**Excerpted text**

Medieval Facts... [29 August 2017]

I really think things are continuing to get better - and I thank you again for your ongoing efforts!

As I've probably told you (many more times than once!), things were pretty low quality in the Medieval spaces when things started. Lots of alleged facts - few if any sources. For a long time - while we've been adding sources and improving the facts, I was reluctant to remove unsupported facts - because I was afraid there would be nothing left if I got too severe too quickly. I believe that situation is no longer the case.

So lately, I've been more and more apt to simply drop unsupported facts - particularly when they're found on Person pages where usually competent sources are present (Cawley, Lundy, or any of your favorites) - and those sources either offer an alternative or offer nothing.

As you work through these areas, I would encourage you to likewise start to get more demanding, and feel increasingly free to drop unsupported facts that don't pass your personal "sniff test".

As always - if you find entire sections that seem not to have basis (and such sections are still out there) - feel free to let me know and we'll see about their systematic removal. Don't worry that there's an outside chance that such things are "real" - a vapid page can be easily re-created later - if/when an actual source is in hand.

So thanks again - I never get tired of seeing your edits on my watch list!

--jrm03063 15:58, 5 September 2013 (EDT)

Cool. I have been hoping things would get to this stage, as unsupported facts get on my nerves. I would usually much prefer a blank space, which at least is not going to mislead anyone. Even a true unsourced fact has little value, since it has no credibility. What's even more annoying to me is giving as a citation for a fact someone's personal website, which itself lacks sources. I would also delete these.--Werebear 18:34, 5 September 2013 (EDT)

Hi Werebear,

I'm trying to find information on Jordan DeCave 1040 he's a direct ancestor of mine, he received the DeCave name from William the Conqueror. I believe the family was originally from France parents name were Richard DeCapoue and Fresende DeSicily.

any help would be welcome--dragonlove 21:21, 29 August 2017 (UTC)

Good to see you out there! [11 November 2013]

Nothing special to report - just nice to see you wandering around out there!

Thanks for reaching out to that user "Av". I did too but didn't get a reply. Maybe they don't know how?

**What you need to do**
(1) In the excerpted text, find "I really think" and reproduce everything up to and including "or offer nothing.".
(2) Take up the excerpted text again after its last words.

**Source excerpt**

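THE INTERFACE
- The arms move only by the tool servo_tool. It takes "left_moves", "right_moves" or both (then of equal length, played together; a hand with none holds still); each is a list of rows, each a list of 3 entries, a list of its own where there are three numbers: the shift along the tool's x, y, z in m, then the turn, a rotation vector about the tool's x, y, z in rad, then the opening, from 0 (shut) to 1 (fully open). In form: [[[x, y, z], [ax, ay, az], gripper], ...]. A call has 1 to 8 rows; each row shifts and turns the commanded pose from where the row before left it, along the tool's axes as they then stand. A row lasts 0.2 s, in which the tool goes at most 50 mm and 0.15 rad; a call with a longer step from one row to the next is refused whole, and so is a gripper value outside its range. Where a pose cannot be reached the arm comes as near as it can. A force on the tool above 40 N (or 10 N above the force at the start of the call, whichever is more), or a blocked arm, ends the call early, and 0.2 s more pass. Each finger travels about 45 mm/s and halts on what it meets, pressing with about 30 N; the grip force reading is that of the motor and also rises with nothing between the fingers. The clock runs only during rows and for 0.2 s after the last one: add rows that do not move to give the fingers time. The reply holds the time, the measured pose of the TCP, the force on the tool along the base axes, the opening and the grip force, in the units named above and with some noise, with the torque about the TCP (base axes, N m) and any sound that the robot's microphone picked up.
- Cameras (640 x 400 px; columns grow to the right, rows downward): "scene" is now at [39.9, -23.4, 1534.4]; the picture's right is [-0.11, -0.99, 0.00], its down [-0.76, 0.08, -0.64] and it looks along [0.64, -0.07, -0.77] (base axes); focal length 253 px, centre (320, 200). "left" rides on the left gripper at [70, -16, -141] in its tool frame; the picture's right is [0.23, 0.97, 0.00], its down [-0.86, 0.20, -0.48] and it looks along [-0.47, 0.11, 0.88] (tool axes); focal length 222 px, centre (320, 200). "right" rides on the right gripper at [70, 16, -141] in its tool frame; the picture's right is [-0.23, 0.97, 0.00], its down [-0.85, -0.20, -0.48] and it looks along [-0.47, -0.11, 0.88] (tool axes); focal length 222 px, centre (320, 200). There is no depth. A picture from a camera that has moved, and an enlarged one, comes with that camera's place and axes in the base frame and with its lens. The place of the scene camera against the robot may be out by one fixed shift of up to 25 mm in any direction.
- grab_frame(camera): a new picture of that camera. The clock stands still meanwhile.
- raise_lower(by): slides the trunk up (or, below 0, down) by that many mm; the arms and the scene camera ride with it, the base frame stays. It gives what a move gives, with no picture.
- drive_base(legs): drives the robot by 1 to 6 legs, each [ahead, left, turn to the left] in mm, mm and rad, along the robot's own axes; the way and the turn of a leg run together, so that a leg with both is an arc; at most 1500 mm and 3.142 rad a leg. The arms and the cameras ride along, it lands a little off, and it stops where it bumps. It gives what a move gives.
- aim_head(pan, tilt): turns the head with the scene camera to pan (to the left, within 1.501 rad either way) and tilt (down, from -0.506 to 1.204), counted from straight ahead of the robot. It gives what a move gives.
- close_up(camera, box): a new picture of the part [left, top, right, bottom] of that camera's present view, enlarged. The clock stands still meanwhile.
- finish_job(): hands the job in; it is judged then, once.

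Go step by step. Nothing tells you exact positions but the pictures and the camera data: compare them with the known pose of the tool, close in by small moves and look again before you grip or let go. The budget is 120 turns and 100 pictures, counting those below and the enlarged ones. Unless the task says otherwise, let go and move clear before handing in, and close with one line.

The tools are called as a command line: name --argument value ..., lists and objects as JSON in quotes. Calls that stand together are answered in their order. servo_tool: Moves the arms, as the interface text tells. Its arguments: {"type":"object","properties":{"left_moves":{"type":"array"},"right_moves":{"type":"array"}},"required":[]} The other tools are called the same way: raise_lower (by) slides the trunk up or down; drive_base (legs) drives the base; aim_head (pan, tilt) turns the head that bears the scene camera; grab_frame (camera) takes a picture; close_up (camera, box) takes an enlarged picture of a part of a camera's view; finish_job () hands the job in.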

**Responses in order**
(1)
I really think things are continuing to get better - and I thank you again for your ongoing efforts!

As I've probably told you (many more times than once!), things were pretty low quality in the Medieval spaces when things started. Lots of alleged facts - few if any sources. For a long time - while we've been adding sources and improving the facts, I was reluctant to remove unsupported facts - because I was afraid there would be nothing left if I got too severe too quickly. I believe that situation is no longer the case.

So lately, I've been more and more apt to simply drop unsupported facts - particularly when they're found on Person pages where usually competent sources are present (Cawley, Lundy, or any of your favorites) - and those sources either offer an alternative or offer nothing.

(2)
--jrm03063 18:54, 11 November 2013 (UTC)

With respect to AV, that would be my guess. It was probably still worth it, though.
I have been fooling around with odd things, mainly starting with an ancestor and working forward to the present in other lines. At some point, I guess I'll go medieval again.--Werebear 22:57, 11 November 2013 (UTC)
Connecting existing lines is gratifying - where-ever they are.... --jrm03063 23:07, 11 November 2013 (UTC)

Duplicated parents... [30 November 2013]

Do you have a sense for which parents to trust for Person:Wolfaithe Wolfrid (1)?

It's showing up on my "duplicates" list - but I don't really have a clue...

--jrm03063 23:51, 22 November 2013 (UTC)

I'm not sure. This line is clearly messed up somehow, but I am not sure how. Maybe name variants are being shown there as separate people. I think the connection to Ivo is speculation based on later pedigrees claiming a descent from a brother of a Nigel of Hatton, who is speculated to be the son of the "Neil St Saveur" given there on WR. It is speculated that "Ivo" is that brother. I am not really up on the evidence, so I might be wrong about all this. But my impression is that the parentage is commonly given, but unproven. Ormerod uses "is supposed" a lot concerning this era with this family. Wolfric shows up in another pedigree, but some say he is the same person as Wolflaith. Clearly the WR dates don't add up either... So, basically, as far as I know the parentage is uncertain, but there could easily be evidence I am unaware of.--Werebear 00:39, 23 November 2013 (UTC)
Ok, then I'll make both sets of parents "speculative". Feel free to change/revert if you think otherwise. --jrm03063 14:25, 23 November 2013 (UTC)

More Optimistic? [1 December 2013]

Noticed you're on another tear. Very nice! Hope what you're seeing is improving your optimism!

Best Regards...

--jrm03063 21:58, 30 November 2013 (UTC)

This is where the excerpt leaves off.